Zumwalt would be in for a refit so it wouldn’t have happened :)

Showing my age here, but I’m pre-Tailhook. I was already out when that mess went down, though I was supporting the Hornet program as a contractor. Saw a few good officers brought down by the aftermath. Anyways…

We had plenty of training when I was in, hell I was the training LPO in my last command. Most of it was focused on aviation maintenance. We had plenty of females in that command. We would have 2-3 hours of mandatory training by work enter each week. Plus other stuff, I was a Red Cross CPR and First Aid instructor back then and ended up qualing something like 70% of the command. That was pretty relevant stuff, and in fact one of the guys I trained later saved someone on base (and we both ended up in the base newspaper, lol). Anyhow sexual harassment training was part of the mix back then, on an annual basis. No other diversity training that I can recall.
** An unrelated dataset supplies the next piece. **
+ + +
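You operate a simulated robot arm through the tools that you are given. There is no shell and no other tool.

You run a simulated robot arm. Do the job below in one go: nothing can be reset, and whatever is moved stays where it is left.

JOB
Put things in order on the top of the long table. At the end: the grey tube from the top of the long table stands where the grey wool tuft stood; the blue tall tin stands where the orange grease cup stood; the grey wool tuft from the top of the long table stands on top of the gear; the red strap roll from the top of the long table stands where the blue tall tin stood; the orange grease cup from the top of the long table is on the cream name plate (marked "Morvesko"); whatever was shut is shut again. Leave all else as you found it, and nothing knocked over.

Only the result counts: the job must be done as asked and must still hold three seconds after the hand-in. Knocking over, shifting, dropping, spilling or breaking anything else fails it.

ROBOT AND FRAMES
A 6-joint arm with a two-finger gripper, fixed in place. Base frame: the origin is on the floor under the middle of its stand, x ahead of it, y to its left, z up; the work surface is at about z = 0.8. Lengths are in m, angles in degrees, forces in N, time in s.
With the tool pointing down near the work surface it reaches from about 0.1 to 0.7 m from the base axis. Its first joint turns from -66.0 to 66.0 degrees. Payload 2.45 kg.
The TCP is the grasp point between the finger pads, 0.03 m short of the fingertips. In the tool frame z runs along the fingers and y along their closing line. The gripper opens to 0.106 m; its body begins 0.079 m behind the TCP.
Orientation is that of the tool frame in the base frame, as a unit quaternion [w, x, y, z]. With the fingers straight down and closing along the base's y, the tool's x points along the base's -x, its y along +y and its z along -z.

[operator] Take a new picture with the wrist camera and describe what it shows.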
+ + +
Is it a factor today? Dunno, but the dark humor among the military I work with runs along the line of “yeah, but I bet all the watchstanders were current on their (insert non military training here)”. So it seems like a thing for them.

Heard word that some sort of steering casualty may have been involved, so I guess it’s best to let the investigation play out.

Post-Tailhook was more of the same, stepped up to quarterly where I was at, probably due to a coed command.

As for diversity, I’m assuming LGBT is incorporated into similar training, versus one all it’s own. I have no clue how commands handle that now, nor how infractions are handled. So I think we’re all in the same boat, pun intended. It could have changed greatly since we were in, but I’m not sure how it would cover too much time per week as part of recurring training.

The reddit comments were a depressing mix of recent post-Navy folks discussing just how bad morale is.

A friend of mine who was a squid says that there is no way that this should have happened. In his day a watch was one of the most important things that any man would do. The simplest infraction was grounds for dismissal. Smoking on watch. Sleeping. Even turning away from your watch vector. Someone catches you, bang, in deep shit.

And we need a new Commander of the 7th Fleet.

It really sounds like a culture problem in 7th Fleet. Granted, they’re essentially tasked with patrolling the world’s largest ocean, an area that also includes 50% of its population, but all 4 incidences so far this year have happened to 7th Fleet ships.

This is a big deal. There are only five active ship fleets and this is the largest, by far. It’s also essentially saying that the Navy leads think these stem from command issues, and are addressing this where the buck stops. It’s not every day you see a four star Admiral get the boot.

This is typical any time a bureaucracy fails.

Absolutely. Hell, it’s almost a given any time we have a military failure, be it equipment, personnel, leadership, or strategy related. We throw money at the problem. Aaaaand now our military budget is insane. To be fair, it’s not just the military that does it.

Just heard a report that the McCain reported a loss of steering for three minutes before the crash.

Yeah, it’s too early to declare why this incident happened (that’s why they investigate, duh!) but an equipment failure won’t absolve the people on the spot of blame, probably. It just makes everything even more complicated to figure out.

Dumb question, but “steering” sounds like they didn’t lose helm control completely. Why not stop? Was that not feasible where they were at?